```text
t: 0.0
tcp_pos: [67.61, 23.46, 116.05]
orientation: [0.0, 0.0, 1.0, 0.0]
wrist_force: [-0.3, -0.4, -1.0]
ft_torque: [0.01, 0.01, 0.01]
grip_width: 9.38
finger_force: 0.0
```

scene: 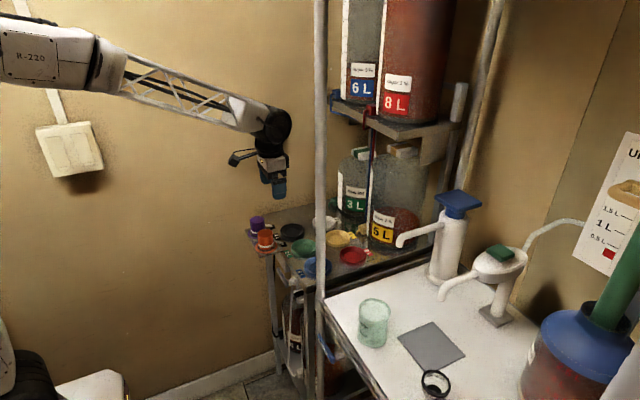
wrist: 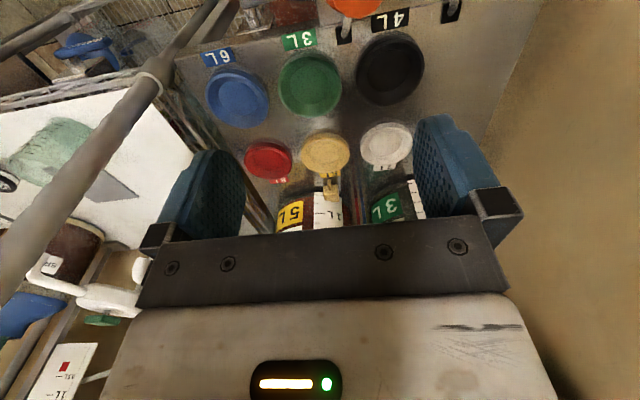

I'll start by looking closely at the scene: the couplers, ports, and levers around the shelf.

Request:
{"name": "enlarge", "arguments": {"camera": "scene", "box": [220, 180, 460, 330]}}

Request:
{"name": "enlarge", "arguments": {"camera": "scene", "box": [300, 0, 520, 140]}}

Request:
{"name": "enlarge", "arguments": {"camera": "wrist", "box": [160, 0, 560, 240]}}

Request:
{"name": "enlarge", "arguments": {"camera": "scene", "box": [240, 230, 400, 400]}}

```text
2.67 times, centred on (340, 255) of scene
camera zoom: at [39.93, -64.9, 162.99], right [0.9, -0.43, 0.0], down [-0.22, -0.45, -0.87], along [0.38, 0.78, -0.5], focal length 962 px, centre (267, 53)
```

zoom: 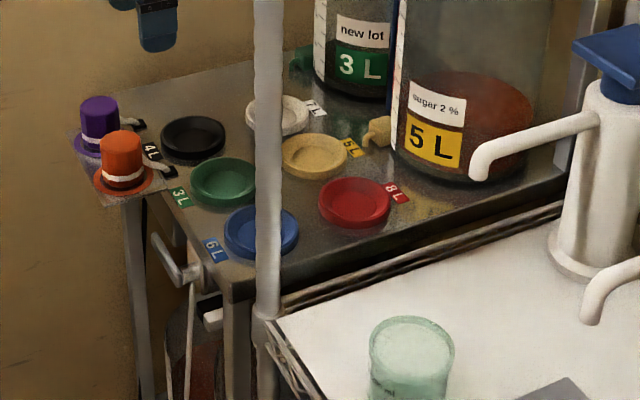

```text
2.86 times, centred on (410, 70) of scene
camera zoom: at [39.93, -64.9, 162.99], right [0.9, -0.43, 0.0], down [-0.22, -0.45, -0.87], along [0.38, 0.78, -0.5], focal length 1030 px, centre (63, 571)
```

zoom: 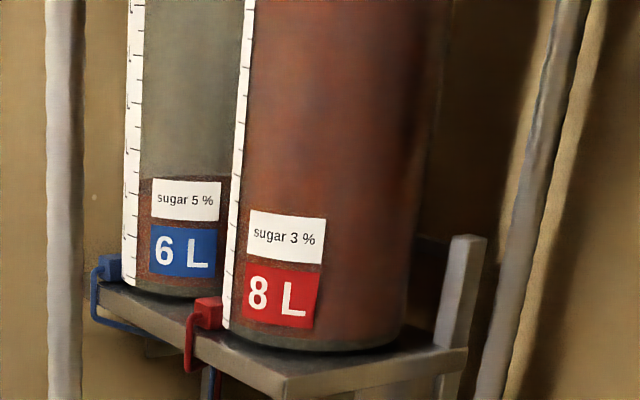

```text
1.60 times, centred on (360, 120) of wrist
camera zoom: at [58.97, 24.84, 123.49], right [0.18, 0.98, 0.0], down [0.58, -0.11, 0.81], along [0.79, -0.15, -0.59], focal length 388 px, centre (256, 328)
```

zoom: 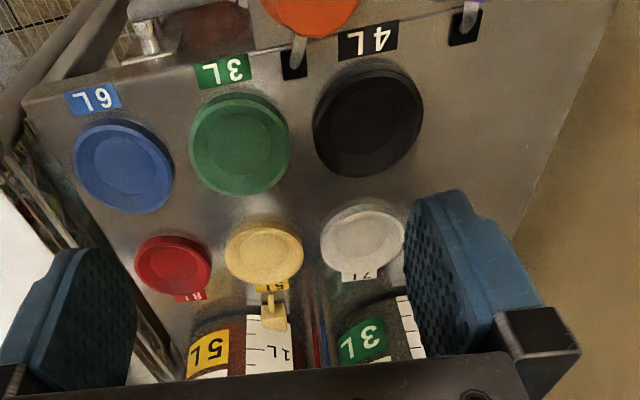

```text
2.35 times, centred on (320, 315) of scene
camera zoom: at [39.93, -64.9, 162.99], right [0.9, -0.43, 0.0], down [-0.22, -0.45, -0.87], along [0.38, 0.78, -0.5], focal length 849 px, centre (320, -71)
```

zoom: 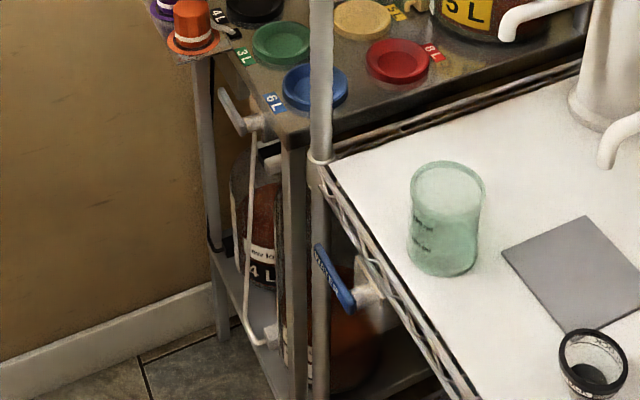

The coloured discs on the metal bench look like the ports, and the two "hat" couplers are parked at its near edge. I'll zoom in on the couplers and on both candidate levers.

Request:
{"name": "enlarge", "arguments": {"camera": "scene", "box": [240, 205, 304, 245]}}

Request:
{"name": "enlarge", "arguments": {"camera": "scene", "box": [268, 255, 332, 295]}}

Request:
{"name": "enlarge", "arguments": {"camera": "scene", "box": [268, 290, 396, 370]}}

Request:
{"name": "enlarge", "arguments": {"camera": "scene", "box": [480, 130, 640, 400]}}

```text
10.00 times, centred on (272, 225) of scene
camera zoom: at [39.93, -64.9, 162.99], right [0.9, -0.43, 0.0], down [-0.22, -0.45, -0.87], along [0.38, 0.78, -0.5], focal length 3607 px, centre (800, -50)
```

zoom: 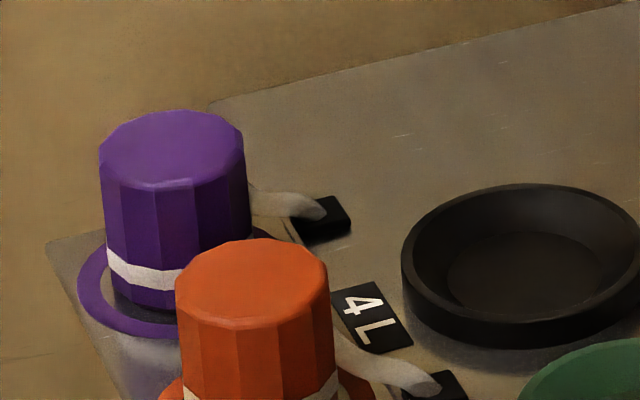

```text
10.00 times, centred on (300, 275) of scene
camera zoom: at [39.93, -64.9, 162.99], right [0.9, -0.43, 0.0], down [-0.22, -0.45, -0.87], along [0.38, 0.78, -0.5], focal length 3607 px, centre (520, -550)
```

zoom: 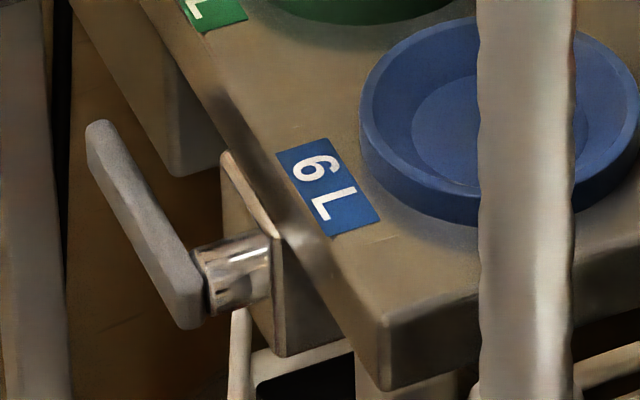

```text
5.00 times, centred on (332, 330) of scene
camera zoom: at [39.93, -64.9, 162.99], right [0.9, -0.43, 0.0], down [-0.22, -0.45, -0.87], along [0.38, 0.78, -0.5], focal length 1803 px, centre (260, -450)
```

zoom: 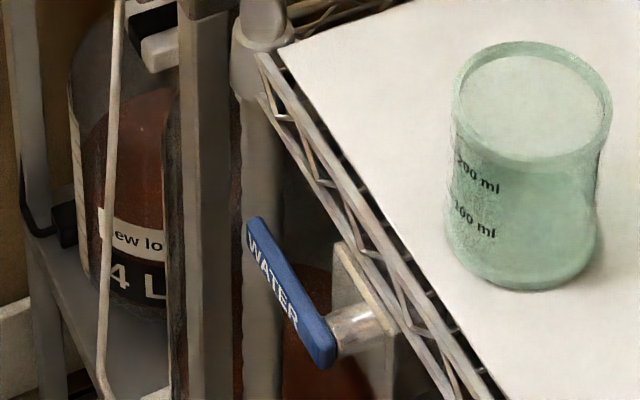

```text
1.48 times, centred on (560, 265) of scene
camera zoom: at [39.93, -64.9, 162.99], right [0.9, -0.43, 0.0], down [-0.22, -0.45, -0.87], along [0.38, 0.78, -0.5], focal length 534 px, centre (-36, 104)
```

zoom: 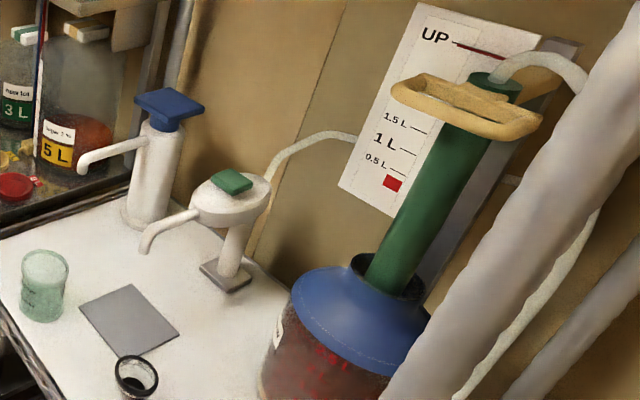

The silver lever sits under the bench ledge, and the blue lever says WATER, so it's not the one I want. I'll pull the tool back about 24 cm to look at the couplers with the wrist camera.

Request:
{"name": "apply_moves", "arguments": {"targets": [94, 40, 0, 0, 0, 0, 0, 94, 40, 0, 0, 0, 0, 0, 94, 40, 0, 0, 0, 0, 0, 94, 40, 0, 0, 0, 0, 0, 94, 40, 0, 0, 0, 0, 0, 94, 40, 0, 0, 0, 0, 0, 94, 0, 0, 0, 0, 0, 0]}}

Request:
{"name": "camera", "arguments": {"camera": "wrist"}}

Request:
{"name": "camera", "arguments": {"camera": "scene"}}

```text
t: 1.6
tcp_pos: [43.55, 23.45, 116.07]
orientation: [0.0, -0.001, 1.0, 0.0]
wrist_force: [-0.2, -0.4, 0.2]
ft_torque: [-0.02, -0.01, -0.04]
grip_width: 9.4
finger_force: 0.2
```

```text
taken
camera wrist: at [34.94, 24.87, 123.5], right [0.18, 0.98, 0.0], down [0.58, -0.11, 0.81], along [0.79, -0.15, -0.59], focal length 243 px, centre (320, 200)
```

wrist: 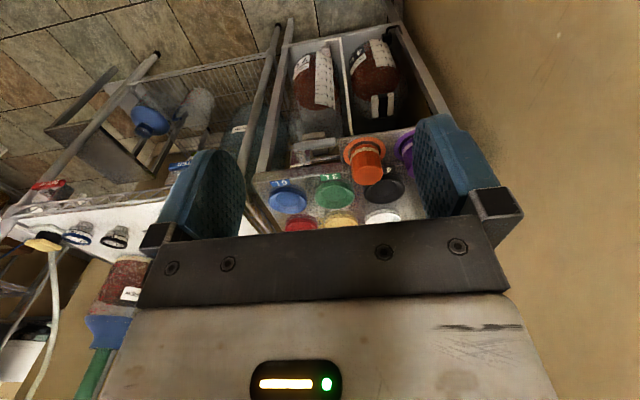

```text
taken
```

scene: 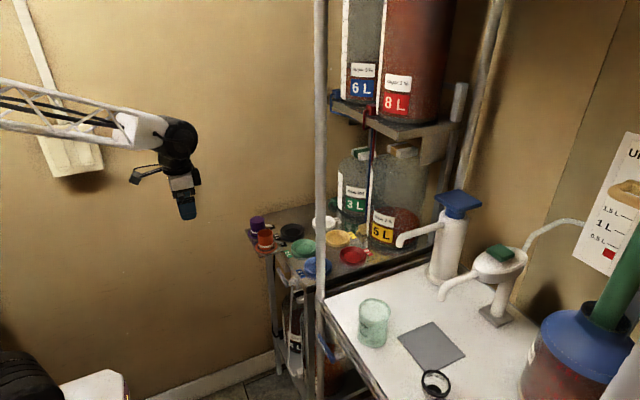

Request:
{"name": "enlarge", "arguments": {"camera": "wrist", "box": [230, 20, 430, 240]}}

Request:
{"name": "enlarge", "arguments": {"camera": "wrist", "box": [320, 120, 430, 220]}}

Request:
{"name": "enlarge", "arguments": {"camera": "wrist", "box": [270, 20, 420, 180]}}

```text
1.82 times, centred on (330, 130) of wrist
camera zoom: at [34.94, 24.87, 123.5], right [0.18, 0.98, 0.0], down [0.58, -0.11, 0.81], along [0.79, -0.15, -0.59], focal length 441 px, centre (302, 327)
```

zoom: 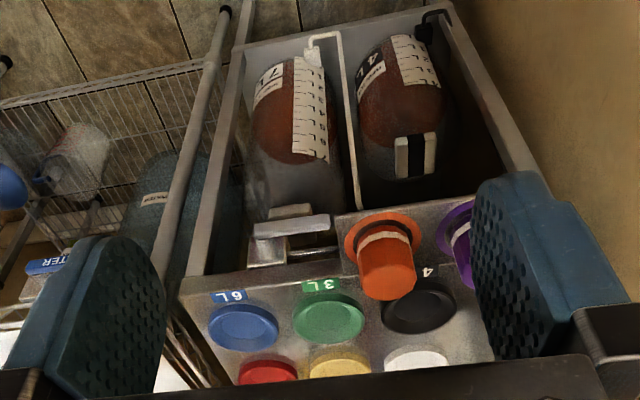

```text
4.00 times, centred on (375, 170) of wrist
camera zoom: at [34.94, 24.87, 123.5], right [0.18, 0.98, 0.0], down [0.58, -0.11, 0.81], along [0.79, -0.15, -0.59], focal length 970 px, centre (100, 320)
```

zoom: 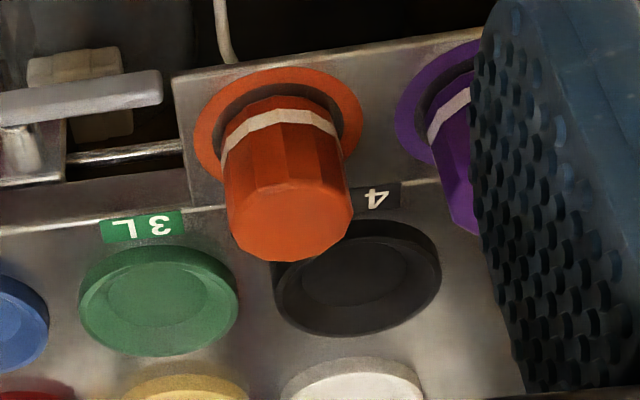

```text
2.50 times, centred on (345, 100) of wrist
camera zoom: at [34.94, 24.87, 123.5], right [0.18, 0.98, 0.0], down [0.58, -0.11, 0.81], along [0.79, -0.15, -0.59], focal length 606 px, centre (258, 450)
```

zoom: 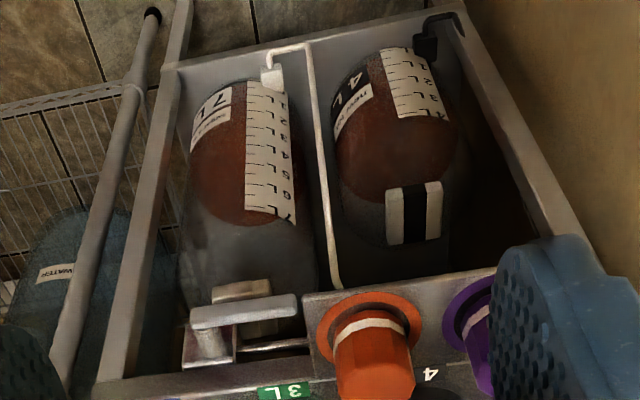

→ Task objective: Without the pictures, output the full listing exactly as it stands.

→ Full output:
```text
t: 0.0
tcp_pos: [67.61, 23.46, 116.05]
orientation: [0.0, 0.0, 1.0, 0.0]
wrist_force: [-0.3, -0.4, -1.0]
ft_torque: [0.01, 0.01, 0.01]
grip_width: 9.38
finger_force: 0.0
```

scene: 
wrist: 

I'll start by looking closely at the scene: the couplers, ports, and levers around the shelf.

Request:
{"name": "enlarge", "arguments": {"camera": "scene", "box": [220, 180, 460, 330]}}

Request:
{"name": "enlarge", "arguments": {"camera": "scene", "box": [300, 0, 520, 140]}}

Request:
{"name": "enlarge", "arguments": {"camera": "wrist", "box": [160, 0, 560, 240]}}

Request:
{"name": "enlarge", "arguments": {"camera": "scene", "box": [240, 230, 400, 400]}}

```text
2.67 times, centred on (340, 255) of scene
camera zoom: at [39.93, -64.9, 162.99], right [0.9, -0.43, 0.0], down [-0.22, -0.45, -0.87], along [0.38, 0.78, -0.5], focal length 962 px, centre (267, 53)
```

zoom: 

```text
2.86 times, centred on (410, 70) of scene
camera zoom: at [39.93, -64.9, 162.99], right [0.9, -0.43, 0.0], down [-0.22, -0.45, -0.87], along [0.38, 0.78, -0.5], focal length 1030 px, centre (63, 571)
```

zoom: 

```text
1.60 times, centred on (360, 120) of wrist
camera zoom: at [58.97, 24.84, 123.49], right [0.18, 0.98, 0.0], down [0.58, -0.11, 0.81], along [0.79, -0.15, -0.59], focal length 388 px, centre (256, 328)
```

zoom: 

```text
2.35 times, centred on (320, 315) of scene
camera zoom: at [39.93, -64.9, 162.99], right [0.9, -0.43, 0.0], down [-0.22, -0.45, -0.87], along [0.38, 0.78, -0.5], focal length 849 px, centre (320, -71)
```

zoom: 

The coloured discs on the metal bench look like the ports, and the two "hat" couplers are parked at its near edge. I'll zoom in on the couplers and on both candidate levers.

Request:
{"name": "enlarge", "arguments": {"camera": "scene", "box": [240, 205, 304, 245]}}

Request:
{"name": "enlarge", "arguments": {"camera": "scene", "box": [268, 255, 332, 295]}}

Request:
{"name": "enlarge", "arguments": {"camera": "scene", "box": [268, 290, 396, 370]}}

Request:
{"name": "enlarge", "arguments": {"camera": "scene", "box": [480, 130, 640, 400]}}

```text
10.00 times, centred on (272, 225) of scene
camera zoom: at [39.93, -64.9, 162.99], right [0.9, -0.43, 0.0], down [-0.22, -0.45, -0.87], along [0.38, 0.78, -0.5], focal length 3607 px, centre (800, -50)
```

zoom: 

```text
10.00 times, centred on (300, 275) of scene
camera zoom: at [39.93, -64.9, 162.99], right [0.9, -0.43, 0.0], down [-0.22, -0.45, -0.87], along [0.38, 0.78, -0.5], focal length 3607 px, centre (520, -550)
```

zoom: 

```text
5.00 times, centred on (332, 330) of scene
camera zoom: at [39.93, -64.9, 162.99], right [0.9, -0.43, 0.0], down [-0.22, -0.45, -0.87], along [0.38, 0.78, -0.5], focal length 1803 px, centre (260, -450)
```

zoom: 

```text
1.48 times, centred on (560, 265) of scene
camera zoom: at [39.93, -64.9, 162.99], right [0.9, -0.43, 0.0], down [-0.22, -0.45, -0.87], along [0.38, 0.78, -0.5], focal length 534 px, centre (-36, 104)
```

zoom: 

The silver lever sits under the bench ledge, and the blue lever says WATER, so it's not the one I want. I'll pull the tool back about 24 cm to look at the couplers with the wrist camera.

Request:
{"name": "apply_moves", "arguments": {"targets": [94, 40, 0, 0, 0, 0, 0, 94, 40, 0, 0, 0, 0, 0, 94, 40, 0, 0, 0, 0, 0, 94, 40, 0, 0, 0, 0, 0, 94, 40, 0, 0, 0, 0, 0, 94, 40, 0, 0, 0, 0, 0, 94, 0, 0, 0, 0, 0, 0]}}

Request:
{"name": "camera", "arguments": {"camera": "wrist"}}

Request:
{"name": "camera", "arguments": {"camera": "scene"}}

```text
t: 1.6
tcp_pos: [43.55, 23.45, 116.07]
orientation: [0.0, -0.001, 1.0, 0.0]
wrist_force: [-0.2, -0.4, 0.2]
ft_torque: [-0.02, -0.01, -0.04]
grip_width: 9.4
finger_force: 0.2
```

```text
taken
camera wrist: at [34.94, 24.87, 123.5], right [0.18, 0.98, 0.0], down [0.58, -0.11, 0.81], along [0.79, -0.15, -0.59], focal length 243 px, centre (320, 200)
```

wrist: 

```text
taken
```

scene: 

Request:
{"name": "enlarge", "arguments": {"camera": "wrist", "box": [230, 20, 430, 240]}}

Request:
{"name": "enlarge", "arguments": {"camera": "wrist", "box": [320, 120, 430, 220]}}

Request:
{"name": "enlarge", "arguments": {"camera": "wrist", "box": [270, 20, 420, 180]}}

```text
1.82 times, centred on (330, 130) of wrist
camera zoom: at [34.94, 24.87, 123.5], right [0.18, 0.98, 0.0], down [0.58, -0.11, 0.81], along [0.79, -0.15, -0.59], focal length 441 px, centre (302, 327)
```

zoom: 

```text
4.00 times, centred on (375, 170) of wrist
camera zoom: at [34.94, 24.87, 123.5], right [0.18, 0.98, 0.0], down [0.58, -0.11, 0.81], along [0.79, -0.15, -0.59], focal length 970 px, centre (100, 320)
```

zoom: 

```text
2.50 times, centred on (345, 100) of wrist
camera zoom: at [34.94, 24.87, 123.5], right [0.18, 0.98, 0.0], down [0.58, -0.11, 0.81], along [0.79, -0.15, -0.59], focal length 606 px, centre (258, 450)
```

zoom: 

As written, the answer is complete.